--- Start TEXT SEGMENT ---
En su misiva de 33 páginas, donde abundan las imprecisiones y escasea la autocrítica, Cristina Fernández tildó al Presidente de showman en la Rosada. Milei, por su parte, no rechazó el epíteto, pues “los nuevos tiempos requieren un poco de show”.
La teatralidad de la política no es monopolio de Javier Milei, sino que es tan vieja como la democracia misma nacida en la Grecia antigua, cuando el régimen popular ateniense y la introducción del culto a Dionisio ensamblaron política y performance. Dicho sea de paso, la exvicepresidenta debería recordar su aparición pública tras el magnicidio del fiscal Nisman. Puro show.
--- End TEXT SEGMENT ---
--- Start PROVIDED MATERIAL ---
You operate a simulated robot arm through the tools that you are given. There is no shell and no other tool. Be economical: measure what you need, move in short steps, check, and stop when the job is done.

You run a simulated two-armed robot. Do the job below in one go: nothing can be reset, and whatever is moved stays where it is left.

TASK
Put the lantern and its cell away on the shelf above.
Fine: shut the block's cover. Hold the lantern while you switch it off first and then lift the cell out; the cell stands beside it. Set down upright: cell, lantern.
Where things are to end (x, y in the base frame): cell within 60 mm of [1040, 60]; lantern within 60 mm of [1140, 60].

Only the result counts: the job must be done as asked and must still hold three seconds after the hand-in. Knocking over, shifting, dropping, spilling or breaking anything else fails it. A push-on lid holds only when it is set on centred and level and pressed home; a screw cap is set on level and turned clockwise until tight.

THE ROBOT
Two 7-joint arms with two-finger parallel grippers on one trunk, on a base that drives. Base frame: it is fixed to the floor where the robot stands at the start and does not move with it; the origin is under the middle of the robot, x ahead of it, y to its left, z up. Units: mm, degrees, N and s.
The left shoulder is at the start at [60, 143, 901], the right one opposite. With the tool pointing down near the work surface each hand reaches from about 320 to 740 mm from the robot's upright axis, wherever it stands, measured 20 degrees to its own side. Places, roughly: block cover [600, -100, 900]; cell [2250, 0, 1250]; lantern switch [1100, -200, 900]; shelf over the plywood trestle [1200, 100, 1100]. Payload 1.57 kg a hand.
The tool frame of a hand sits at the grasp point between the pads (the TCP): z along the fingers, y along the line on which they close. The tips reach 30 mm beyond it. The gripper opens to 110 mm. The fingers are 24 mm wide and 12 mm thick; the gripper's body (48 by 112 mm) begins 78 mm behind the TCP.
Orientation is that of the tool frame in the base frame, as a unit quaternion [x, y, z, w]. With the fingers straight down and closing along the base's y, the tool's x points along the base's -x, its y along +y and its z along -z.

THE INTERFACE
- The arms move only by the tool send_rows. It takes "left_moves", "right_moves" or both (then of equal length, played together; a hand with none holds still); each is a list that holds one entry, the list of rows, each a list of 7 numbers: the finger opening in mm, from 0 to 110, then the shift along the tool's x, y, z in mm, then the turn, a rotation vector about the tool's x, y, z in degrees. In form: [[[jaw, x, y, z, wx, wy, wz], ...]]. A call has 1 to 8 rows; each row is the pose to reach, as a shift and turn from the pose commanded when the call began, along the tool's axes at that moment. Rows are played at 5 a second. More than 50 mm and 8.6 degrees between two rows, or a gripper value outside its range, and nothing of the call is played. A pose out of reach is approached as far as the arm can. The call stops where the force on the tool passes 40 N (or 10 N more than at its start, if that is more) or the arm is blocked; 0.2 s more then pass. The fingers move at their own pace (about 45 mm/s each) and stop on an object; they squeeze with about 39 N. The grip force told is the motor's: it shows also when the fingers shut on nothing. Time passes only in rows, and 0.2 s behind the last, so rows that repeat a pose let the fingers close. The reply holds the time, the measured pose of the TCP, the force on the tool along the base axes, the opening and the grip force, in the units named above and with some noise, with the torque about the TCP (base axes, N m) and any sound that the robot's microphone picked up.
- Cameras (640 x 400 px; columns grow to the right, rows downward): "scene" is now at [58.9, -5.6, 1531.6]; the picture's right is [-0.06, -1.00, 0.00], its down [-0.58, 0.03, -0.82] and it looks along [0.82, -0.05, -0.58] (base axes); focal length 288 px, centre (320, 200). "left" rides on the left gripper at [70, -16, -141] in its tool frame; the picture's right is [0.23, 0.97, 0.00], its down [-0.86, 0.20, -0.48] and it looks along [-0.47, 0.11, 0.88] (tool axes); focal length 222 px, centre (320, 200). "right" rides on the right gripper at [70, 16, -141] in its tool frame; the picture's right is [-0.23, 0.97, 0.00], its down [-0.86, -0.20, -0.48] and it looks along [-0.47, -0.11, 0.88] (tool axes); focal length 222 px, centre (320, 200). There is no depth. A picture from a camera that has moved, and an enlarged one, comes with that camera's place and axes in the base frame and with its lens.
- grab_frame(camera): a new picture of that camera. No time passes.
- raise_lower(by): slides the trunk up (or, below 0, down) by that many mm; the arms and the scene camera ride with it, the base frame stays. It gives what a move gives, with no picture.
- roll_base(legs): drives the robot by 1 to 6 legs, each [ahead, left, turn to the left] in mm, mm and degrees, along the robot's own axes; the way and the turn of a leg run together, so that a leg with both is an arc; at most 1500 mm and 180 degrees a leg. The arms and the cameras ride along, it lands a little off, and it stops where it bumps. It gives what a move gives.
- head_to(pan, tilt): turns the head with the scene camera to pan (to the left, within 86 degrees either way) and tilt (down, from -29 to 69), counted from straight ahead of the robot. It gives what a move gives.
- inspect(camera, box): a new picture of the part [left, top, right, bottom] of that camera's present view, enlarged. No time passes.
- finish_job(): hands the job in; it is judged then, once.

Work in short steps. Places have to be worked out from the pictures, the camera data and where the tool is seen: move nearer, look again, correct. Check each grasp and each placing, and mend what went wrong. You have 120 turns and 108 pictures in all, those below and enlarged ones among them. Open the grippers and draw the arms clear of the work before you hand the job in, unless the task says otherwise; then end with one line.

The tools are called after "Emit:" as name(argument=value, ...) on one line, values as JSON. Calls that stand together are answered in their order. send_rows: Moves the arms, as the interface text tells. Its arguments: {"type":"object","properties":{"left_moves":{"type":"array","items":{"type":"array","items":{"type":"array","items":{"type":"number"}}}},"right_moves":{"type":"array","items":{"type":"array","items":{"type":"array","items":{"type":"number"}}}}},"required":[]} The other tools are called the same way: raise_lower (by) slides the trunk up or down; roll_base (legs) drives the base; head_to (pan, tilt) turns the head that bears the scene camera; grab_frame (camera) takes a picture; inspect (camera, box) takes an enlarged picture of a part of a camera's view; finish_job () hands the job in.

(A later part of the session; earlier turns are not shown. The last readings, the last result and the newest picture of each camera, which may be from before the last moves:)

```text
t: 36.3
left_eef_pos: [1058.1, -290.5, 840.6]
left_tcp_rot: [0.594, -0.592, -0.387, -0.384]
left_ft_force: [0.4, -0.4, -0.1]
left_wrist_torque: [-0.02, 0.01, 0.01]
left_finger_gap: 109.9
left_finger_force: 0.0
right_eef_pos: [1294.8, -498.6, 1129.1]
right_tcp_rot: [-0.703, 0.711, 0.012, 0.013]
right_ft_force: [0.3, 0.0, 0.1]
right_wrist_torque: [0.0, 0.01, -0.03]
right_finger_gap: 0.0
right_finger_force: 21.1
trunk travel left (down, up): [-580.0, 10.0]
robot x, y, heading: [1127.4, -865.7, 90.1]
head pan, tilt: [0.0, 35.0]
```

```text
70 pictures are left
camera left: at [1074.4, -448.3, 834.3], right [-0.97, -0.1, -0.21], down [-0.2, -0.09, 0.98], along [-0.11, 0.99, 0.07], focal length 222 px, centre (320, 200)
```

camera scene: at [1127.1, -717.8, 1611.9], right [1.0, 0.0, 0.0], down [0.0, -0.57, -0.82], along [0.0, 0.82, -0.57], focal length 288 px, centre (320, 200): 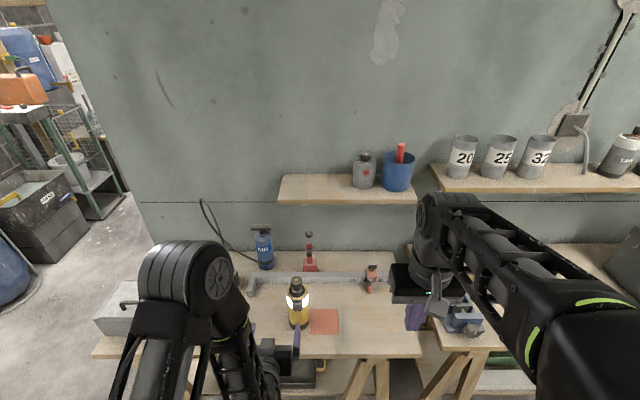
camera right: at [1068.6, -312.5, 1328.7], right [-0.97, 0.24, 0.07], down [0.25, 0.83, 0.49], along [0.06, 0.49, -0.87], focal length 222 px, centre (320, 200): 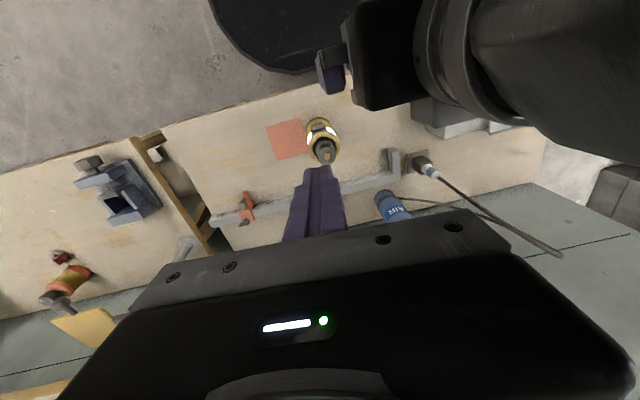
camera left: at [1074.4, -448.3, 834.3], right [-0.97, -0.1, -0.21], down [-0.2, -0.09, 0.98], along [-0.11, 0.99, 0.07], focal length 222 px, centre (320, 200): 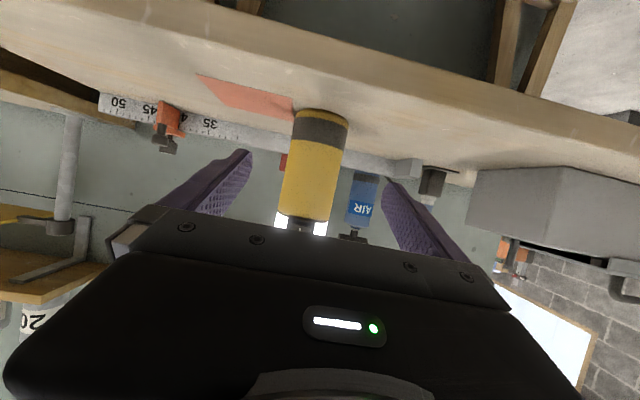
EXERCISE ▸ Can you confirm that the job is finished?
--- End PROVIDED MATERIAL ---
EXERCISE ▸ Could you quote the text segment from "La teatralidad de" up to and including "Nisman. Puro show."?

REPLY TO THE TASK ▸
La teatralidad de la política no es monopolio de Javier Milei, sino que es tan vieja como la democracia misma nacida en la Grecia antigua, cuando el régimen popular ateniense y la introducción del culto a Dionisio ensamblaron política y performance. Dicho sea de paso, la exvicepresidenta debería recordar su aparición pública tras el magnicidio del fiscal Nisman. Puro show.